158. Siamo la risultante di un sapere intermediato, giochiamo a dire di noi stessi attraverso altri che hanno detto di se stessi: miti, testi sacri, poeti, scrittori, saggisti, filosofi, registi, musicisti, e chi più ne ha più ne metta. È come guardarsi allo specchio e vedere di se stessi solamente l’involucro.
159. E se, un bel giorno, ti imbarchi su un fatiscente gommone, in viaggio solitario nel mare procelloso “dell’altra conoscenza”, con prua verso la quarta via, rischi di venire considerato alla stregua di un profugo o di un barbone da chi si ciba di cultura “collettiva”.
160. In un’epoca in cui l’estetica è diventata puro “formalismo”, cura dell’involucro, si provi a guardare oltre, verso l’anima, nulla può farle da pari: la sua è una quieta invisibile presenza, parla nel silenzio, di silenzio e con il silenzio.
161. Non so bene se sia un paradosso questo, ma potrebbe assomigliargli: Se dobbiamo analizzare noi stessi finiamo per vederci attraverso gli altri; se dobbiamo analizzare gli altri finiamo per vederli attraverso noi stessi. Nell’uno o nell’altro caso orbo è il nostro vedere perché falsa è la prospettiva.
162. Spesso, se non sempre, il critico, o l’occasionale visitatore, che giudica un’opera d’arte (letteraria, pittorica, architettonica, musicale) finisce per comporne un’altra, opacizzando o, addirittura, oscurando il senso stesso dell’originale.

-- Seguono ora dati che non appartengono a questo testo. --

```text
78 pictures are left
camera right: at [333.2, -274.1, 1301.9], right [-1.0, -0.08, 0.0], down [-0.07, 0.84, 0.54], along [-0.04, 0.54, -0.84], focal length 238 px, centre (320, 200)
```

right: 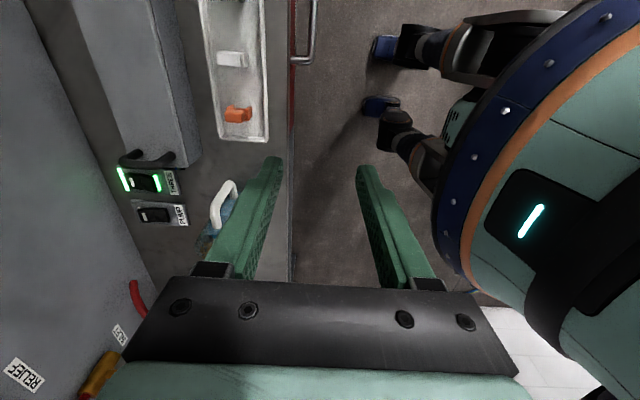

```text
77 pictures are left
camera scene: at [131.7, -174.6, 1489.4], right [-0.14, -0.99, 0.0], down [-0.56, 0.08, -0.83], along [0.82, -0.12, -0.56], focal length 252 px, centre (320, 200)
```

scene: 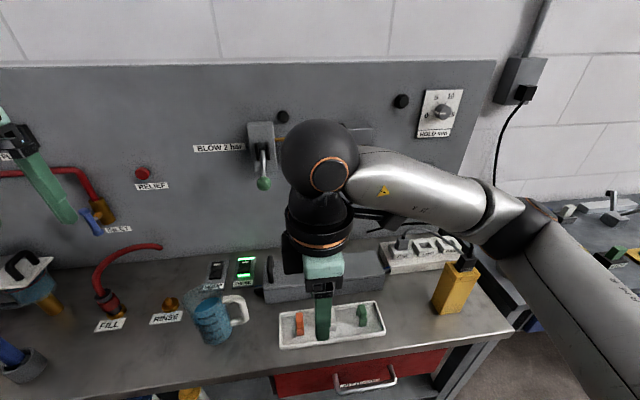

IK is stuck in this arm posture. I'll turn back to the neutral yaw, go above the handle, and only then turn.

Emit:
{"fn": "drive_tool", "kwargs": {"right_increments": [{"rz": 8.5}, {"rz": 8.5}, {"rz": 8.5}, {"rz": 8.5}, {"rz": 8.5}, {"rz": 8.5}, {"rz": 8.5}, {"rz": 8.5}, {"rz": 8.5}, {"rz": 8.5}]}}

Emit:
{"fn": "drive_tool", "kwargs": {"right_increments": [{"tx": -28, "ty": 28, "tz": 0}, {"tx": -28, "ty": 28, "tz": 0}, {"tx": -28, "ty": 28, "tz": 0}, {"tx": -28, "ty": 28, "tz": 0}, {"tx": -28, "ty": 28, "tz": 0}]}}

163. Una volta, anche per copiare bisognava fare una gran fatica, si faceva tutto a mano, si aveva contatto con ogni singola parola, la si accarezzava quasi, ci voleva tempo, un tempo di assimilazione, e, in qualche modo, la mente si alimentava; oggi bastano due click, uno per copia e l’altro per incolla, una infinitesima frazione di secondo, e nella mente rimane molto poco, spesso niente.
164. Nella relazione dell’uomo con l’Ente-Supremo, spesso, viene a mancare la relazione dell’uomo con se stesso, riducendo il rapporto con l’Ente-Supremo a pura forma o, se si preferisce, a puro culto esteriore, come dire che nella visione di Dio viene a mancare la visione di sé.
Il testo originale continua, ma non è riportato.